One of the most vociferous critics of the atomic bombings was David Lawrence,
founder and editor of U.S. News and World Report. He signed a number of stinging
editorials, the first on August 17, 1945.
"Military necessity will be our constant cry in answer to criticism, but
it will never erase from our minds the simple truth, that we, of all civilized
nations, though hesitating to use poison gas, did not hesitate to employ the
most destructive weapon of all times indiscriminately against men, women and
children." On October 5, Lawrence continued his attack, "The United
States should be the first to condemn the atomic bomb and apologize for its use
against Japan. Spokesmen for the Army Air Forces said it wasn’t necessary and
that the war had been won already. Competent testimony exists to prove that
Japan was seeking to surrender many weeks before the atomic bomb came." On
November 23, Lawrence wrote, "The truth is we are guilty. Our conscience as
a nation must trouble us. We must confess our sin. We have used a horrible
weapon to asphyxiate and cremate more than 100,000 men, women and children in a
sort of super-lethal gas chamber— and all this in a war already won or which
spokesman for our Air Forces tell us we could have readily won without the
atomic bomb. We ought, therefore, to apologize in unequivocal terms at once to
the whole world for our misuse of the atomic bomb."

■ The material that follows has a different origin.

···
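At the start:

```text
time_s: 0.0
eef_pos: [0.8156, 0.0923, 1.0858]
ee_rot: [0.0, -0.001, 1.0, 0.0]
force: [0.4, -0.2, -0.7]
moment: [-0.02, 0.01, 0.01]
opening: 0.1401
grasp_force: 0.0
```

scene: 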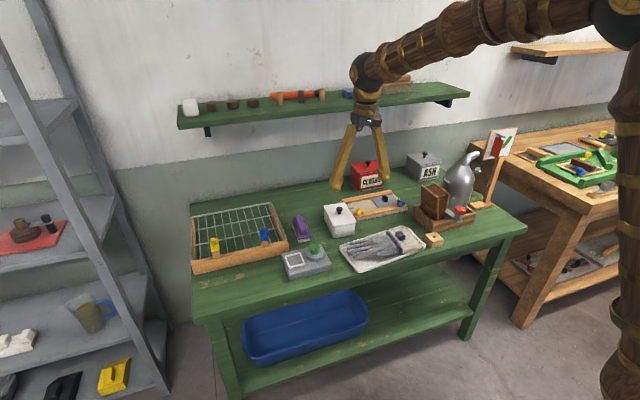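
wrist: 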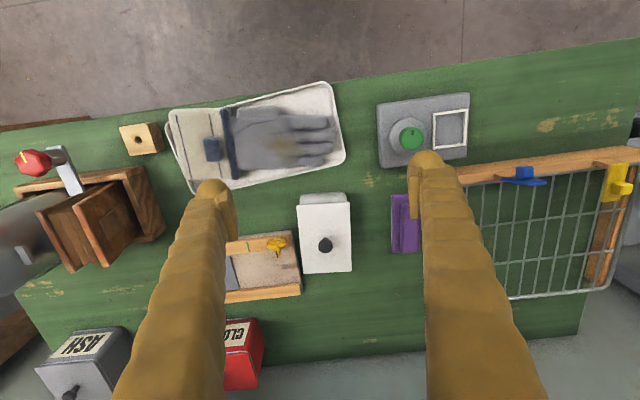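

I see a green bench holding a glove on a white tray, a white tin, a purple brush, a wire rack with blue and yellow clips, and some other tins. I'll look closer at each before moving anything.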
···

David Lawrence was an avowed conservative, a successful businessman, who knew
eleven presidents of the United States intimately, and was awarded the Medal of
Freedom by President Richard M. Nixon, April 22, 1970.
ANOTHER EISENHOWER SPEAKS
Although Eisenhower never changed his opinion of the use of the atomic bomb,
during his presidency he repeatedly voiced his opinion, as quoted by Steve Neal,
The Eisenhowers Doubleday, 1978. P.225, "Ike would never lose his
scepticism of the weapon and later referred to it as a ‘hellish contrivance’."
His brother, Milton Eisenhower, a prominent educator, was even more vocal on
this subject. As quoted by Gar Alperwitz, p.358, Milton Eisenhower said,
"Our employment of this new force at Hiroshima and Nagasaki was a supreme
provocation to other nations, especially the Soviet Union. Moreover, its use
violated the normal standards of warfare by wiping out entire populations,
mostly civilians, in the target cities. Certainly what happened at Hiroshima and
Nagasaki will forever be on the conscience of the American people."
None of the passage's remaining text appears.